▸ **TEXT SECTION**:
BACKGROUND OF THE INVENTION
Certain conventional refrigerator appliances include adjustable shelves that can be moved from one shelf mounting position to another within the refrigerator appliance. In some instances, adjustable shelves are mounted to powered tracks so that power can be provided to the shelves for shelf lighting, temperature control, and/or other desirable features which are provided by electronic components on-board each shelf. Powered tracks are generally configured to provide power to adjustable shelves no matter their mounting position within the refrigerator appliance. In this way, the configuration of shelves within the refrigerator can be arranged to suit the needs of a user without loss of powered functionality.

▸ **INFORMATION SUPPLIED**:

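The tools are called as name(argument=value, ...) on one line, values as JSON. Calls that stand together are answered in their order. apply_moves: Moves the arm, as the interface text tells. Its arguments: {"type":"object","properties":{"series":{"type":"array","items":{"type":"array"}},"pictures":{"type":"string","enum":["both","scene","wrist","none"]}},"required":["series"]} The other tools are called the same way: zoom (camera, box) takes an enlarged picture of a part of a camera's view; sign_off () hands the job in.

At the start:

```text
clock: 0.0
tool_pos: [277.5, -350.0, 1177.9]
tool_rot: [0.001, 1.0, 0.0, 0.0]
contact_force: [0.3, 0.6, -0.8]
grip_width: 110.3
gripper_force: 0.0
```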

▸ **INSTRUCTIONS**:
a. Set down the text section as it stands from "BACKGROUND OF THE" to "of powered functionality.", and nothing more.
b. Extend the text section, starting right after its last sentence.

▸ **OUTPUTS IN ORDER**:
a.
BACKGROUND OF THE INVENTION
Certain conventional refrigerator appliances include adjustable shelves that can be moved from one shelf mounting position to another within the refrigerator appliance. In some instances, adjustable shelves are mounted to powered tracks so that power can be provided to the shelves for shelf lighting, temperature control, and/or other desirable features which are provided by electronic components on-board each shelf. Powered tracks are generally configured to provide power to adjustable shelves no matter their mounting position within the refrigerator appliance. In this way, the configuration of shelves within the refrigerator can be arranged to suit the needs of a user without loss of powered functionality.

b.
Shelves with on-board electronics generally require more time to assemble and include more parts than non-powered shelves. For example, three or more such selves may be provided, each of which includes its own power supply, PCB, and other components, such as LEDS. Thus, the production time and costs to build these types of shelves for refrigerator appliances is increased. Moreover, conventional adjustable shelves with on-board electronics generally do not offer robust or reliable electrical connections with powered tracks to which they may be mounted. Accordingly, the power delivered to the shelves may be disrupted, causing inconvenience to the user.
Accordingly, improved refrigerator appliances that address one or more of the above challenges are desirable.
BRIEF DESCRIPTION OF THE INVENTION
Aspects and advantages of the invention will be set forth in part in the following description, or may be apparent from the description, or may be learned through practice of the invention.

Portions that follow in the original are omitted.